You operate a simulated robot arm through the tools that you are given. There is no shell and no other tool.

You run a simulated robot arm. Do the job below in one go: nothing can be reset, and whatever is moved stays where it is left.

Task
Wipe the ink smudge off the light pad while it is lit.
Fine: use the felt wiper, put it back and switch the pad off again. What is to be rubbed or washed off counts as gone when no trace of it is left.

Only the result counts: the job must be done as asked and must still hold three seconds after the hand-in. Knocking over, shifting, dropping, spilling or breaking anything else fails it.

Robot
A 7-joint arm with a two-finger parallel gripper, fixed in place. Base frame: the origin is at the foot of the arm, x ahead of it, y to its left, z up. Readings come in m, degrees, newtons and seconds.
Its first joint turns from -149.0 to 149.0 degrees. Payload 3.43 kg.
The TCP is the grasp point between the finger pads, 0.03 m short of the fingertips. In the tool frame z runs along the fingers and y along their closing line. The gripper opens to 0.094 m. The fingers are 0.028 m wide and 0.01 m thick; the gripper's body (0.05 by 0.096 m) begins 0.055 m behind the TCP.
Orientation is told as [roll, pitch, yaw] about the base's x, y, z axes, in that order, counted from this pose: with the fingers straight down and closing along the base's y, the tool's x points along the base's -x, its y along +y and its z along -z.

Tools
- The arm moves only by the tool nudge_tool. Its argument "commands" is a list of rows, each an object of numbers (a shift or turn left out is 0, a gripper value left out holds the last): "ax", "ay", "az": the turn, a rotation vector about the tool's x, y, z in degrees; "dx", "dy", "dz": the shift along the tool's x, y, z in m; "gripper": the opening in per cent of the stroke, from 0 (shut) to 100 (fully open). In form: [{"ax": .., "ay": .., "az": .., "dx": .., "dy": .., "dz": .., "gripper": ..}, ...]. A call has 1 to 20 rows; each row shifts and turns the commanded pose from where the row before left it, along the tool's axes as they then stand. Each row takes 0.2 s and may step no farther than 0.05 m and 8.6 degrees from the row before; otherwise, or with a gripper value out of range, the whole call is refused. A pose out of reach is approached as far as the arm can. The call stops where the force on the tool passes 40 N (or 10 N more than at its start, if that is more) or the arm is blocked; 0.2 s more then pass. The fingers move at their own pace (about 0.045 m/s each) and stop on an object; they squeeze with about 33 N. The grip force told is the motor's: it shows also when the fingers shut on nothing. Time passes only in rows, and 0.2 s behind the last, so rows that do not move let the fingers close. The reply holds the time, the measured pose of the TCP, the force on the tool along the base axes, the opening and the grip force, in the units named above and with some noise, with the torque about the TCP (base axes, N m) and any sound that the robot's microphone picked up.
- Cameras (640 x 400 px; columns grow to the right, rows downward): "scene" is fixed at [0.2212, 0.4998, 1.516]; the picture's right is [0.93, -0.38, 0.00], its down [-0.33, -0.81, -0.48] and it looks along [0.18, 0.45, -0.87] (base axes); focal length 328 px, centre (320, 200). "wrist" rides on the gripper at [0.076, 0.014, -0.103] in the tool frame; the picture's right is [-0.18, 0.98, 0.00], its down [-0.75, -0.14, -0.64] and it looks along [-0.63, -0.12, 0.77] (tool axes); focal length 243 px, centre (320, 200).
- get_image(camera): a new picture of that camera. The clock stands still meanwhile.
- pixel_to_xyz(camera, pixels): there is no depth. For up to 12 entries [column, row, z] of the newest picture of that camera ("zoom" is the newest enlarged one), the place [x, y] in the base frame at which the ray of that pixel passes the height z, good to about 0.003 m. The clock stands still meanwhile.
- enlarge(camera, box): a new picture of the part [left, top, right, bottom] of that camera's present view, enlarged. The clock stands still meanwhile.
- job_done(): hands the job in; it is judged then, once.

====================

Look for the word "seconds" in every line of the listing and copy the lines that have it.

Only the result counts: the job must be done as asked and must still hold three seconds after the hand-in. Knocking over, shifting, dropping, spilling or breaking anything else fails it.
A 7-joint arm with a two-finger parallel gripper, fixed in place. Base frame: the origin is at the foot of the arm, x ahead of it, y to its left, z up. Readings come in m, degrees, newtons and seconds.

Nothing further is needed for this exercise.